Given material -

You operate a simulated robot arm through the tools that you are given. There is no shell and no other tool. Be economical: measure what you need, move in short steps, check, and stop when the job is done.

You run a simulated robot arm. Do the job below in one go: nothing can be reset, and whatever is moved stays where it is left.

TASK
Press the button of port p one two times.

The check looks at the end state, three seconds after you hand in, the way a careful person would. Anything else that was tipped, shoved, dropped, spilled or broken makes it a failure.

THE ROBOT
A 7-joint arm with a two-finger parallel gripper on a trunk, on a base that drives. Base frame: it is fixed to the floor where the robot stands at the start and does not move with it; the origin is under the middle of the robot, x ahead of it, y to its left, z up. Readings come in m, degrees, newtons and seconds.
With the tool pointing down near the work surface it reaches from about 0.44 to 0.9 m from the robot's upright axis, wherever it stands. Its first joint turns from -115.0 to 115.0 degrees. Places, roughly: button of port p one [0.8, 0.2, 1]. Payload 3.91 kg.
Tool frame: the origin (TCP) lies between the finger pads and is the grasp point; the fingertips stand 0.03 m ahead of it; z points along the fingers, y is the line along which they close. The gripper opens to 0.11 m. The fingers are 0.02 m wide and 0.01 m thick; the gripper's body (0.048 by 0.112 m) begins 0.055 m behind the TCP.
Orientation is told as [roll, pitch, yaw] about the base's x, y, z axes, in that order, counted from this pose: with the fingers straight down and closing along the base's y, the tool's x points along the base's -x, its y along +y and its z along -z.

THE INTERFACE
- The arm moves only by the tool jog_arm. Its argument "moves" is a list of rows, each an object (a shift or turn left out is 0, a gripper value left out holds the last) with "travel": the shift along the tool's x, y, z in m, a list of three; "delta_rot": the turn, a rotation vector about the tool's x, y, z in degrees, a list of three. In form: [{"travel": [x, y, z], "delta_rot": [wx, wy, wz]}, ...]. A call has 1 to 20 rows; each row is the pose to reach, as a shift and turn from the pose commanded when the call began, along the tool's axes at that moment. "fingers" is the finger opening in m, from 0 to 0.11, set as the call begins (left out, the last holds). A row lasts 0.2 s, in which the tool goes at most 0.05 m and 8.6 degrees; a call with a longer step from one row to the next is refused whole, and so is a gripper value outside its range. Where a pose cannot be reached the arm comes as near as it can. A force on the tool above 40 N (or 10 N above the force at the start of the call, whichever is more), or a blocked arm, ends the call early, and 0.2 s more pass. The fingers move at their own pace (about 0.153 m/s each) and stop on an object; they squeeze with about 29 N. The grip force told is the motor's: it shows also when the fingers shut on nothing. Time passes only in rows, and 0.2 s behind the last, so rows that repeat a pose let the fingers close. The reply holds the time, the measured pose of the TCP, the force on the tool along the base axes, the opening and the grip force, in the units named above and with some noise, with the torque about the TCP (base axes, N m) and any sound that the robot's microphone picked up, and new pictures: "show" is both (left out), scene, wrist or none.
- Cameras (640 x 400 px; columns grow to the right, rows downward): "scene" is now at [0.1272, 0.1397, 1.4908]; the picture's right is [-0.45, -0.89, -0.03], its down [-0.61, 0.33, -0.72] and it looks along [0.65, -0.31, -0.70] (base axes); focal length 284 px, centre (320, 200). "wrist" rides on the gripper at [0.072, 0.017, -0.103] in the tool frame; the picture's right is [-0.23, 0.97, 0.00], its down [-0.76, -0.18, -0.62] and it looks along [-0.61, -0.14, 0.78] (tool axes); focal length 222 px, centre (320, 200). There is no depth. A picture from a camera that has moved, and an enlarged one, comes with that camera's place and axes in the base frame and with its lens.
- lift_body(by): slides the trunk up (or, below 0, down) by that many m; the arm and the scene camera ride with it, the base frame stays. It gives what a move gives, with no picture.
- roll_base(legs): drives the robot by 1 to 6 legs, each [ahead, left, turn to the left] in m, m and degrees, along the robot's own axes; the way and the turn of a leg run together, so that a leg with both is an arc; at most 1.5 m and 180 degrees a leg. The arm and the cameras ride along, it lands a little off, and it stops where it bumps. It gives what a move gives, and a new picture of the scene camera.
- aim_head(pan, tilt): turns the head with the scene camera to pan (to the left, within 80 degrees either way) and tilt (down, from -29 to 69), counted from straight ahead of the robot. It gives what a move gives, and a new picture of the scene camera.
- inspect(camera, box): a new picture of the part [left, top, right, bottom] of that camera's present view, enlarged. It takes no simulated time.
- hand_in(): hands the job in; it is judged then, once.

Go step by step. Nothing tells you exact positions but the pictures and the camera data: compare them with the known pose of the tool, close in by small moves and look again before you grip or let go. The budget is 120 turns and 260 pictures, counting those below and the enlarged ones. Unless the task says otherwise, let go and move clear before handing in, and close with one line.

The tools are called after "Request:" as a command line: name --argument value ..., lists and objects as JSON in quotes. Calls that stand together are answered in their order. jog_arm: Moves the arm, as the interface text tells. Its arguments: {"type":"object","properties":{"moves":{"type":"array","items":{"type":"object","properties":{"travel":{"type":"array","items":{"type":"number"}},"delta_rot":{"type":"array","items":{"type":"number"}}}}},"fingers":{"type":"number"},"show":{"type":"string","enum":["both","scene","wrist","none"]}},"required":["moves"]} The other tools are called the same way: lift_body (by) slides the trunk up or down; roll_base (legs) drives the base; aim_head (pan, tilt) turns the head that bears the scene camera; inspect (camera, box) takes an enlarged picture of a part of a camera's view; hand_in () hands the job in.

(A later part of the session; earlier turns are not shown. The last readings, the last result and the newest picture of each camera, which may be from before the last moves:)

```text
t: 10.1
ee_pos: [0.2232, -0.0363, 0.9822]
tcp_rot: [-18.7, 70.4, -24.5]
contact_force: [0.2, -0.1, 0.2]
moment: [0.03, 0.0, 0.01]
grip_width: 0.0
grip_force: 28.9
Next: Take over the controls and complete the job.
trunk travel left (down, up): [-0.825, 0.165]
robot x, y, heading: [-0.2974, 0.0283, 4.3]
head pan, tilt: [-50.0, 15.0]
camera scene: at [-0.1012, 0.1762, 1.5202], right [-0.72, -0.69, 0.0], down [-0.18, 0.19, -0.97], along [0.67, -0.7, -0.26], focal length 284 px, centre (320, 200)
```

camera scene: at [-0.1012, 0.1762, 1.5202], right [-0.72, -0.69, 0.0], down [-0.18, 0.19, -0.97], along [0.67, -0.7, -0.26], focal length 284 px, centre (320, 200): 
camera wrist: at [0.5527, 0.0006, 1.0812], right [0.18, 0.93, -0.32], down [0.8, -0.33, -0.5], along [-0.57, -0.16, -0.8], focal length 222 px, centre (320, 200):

Exercise prompt -
Return, unchanged, each line from the line containing "(A later part" through the last line of the material.

Reply to the exercise -
(A later part of the session; earlier turns are not shown. The last readings, the last result and the newest picture of each camera, which may be from before the last moves:)

```text
t: 10.1
ee_pos: [0.2232, -0.0363, 0.9822]
tcp_rot: [-18.7, 70.4, -24.5]
contact_force: [0.2, -0.1, 0.2]
moment: [0.03, 0.0, 0.01]
grip_width: 0.0
grip_force: 28.9
Next: Take over the controls and complete the job.
trunk travel left (down, up): [-0.825, 0.165]
robot x, y, heading: [-0.2974, 0.0283, 4.3]
head pan, tilt: [-50.0, 15.0]
camera scene: at [-0.1012, 0.1762, 1.5202], right [-0.72, -0.69, 0.0], down [-0.18, 0.19, -0.97], along [0.67, -0.7, -0.26], focal length 284 px, centre (320, 200)
```

camera scene: at [-0.1012, 0.1762, 1.5202], right [-0.72, -0.69, 0.0], down [-0.18, 0.19, -0.97], along [0.67, -0.7, -0.26], focal length 284 px, centre (320, 200): 
camera wrist: at [0.5527, 0.0006, 1.0812], right [0.18, 0.93, -0.32], down [0.8, -0.33, -0.5], along [-0.57, -0.16, -0.8], focal length 222 px, centre (320, 200):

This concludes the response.